Rescue workers use excavators to remove the rubble of a destroyed house hit in an Israeli airstrike, as they search for victims in Aalmat village, northern Lebanon, November 10, 2024
ISRAEL bombed the Jabalia refugee camp in northern Gaza without warning early today, [Sunday, November 10, 2024] killing at least 33 people including 13 children.
Its bombers killed a further 23 people in the Lebanese village of Aalmat, north of Beirut, a day after a bombing raid over the ancient port of Tyre left at least seven dead, including five siblings, three of whom were deaf and mute.

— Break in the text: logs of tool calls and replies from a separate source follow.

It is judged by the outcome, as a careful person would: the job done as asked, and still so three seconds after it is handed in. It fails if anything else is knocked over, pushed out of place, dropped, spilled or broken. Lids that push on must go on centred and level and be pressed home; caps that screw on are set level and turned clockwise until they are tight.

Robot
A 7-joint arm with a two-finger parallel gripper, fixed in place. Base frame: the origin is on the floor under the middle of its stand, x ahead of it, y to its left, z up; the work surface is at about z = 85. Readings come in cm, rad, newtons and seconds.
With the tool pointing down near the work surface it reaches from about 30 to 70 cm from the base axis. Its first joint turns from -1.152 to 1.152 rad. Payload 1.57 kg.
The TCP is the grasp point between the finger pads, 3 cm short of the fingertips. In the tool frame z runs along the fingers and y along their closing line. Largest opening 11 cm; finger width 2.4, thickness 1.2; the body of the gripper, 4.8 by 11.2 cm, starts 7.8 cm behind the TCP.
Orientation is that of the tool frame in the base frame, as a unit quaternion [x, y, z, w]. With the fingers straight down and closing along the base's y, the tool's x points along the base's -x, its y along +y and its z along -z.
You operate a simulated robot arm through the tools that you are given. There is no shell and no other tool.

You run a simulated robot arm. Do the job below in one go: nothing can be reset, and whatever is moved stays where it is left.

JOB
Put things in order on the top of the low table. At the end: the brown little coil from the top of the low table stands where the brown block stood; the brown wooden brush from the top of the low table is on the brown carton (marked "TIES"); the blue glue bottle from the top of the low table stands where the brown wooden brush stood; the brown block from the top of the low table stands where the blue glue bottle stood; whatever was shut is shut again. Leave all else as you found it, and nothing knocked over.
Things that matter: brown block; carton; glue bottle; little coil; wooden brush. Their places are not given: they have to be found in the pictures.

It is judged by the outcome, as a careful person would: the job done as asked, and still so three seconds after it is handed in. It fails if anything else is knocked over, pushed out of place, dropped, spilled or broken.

Other Israeli bombing over Lebanon killed a further 31 people on Saturday, according to health officials.
The UN’s agency for Palestinian refugees UNRWA, which Israel has banned, said famine is already taking grip in northern Gaza, where Israel’s invading forces continue to deny access to humanitarian aid.
Israel was forced to deny comments from a commander on the ground, Brigadier Itzik Cohen, last week that no aid would be allowed to enter the north because “there are no residents [ie, non-combatants] left there,” as well as that his declaration “No-one is returning to the northern area. There is no return to the north, and there will not be” reflects a policy of ethnic cleansing in the north — as openly advocated by Israeli ministers including National Security Minister Itamar Ben-Gvir — saying instead it represented a tactical position based on ongoing fighting.